Fue, sobre todo, la primera manifestación de masas retadoramente política, lanzada frontalmente contra el régimen mismo, y no por razones sindicales u otras indirectas. Aunque en la izquierda abundan, desde luego, las más diversas motivaciones y enfoques, para el conjunto resultó, sin duda, un triunfo político y psicológico.
En cuanto a la OMLE, el porvenir se nos presentaba muy halagüeño. A nuestras acciones atraíamos a elementos indecisos, la mayoría de los cuales continuaba apoyándonos luego. Parte de ellos entraba a militar resueltamente. Muchos simpatizantes se adherían a organismos periféricos, más laxos. Uno de éstos, el de la Universidad, se hizo el más fuerte, emprendiendo su labor con doce o trece miembros activos y varios compañeros más inestables. En el Pozo y otros lugares surgían núcleos de simpatizantes así como contactos en fábricas. Cifras como la mencionada parecerán risibles, pero dadas las condiciones y lo reciente de nuestra implantación resultaban casi brillantes. El problema empezaba a ser cómo estructurar regular y disciplinadamente a dichos núcleos, de modo que, por un mal paso, la represión no fuera a abortar en germen la totalidad del proyecto.
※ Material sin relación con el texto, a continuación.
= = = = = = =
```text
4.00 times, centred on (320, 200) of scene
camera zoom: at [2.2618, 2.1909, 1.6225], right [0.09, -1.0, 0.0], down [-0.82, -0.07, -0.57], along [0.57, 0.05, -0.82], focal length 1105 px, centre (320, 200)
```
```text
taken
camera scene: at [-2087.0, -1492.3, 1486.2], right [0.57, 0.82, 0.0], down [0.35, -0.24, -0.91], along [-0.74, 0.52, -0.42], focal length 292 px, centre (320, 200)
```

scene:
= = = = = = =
La OMLE aprendía velozmente a actuar en la clandestinidad, a organizarse, a hacer proselitismo. En ciertos colectivos de izquierda se despertaba el interés por nuestra política. Topamos con un pequeño círculo, escindido del PCE(i) tras la caída de su comité madrileño en manos de la policía. Los escindidos llevaban tiempo sin hacer nada, aparte de discusiones internas. En el curso de las conversaciones se identificaron con nuestro propósito de reconstruir el partido, y luego de unos meses de relaciones, se integraron en la OMLE, hacia febrero del 71.
En enero me tocaba entrar en la mili. Se trató en el comité la conveniencia de que la hiciera o no, acordándose que sí. La organización no precisaba con tanta urgencia de cada militante. Y convenía tantear el trabajo en el ejército. Si bien no estábamos aún en la etapa de los preparativos insurreccionales, juzgábamos imprescindible politizar a la tropa, y convenía irse instruyendo al respecto.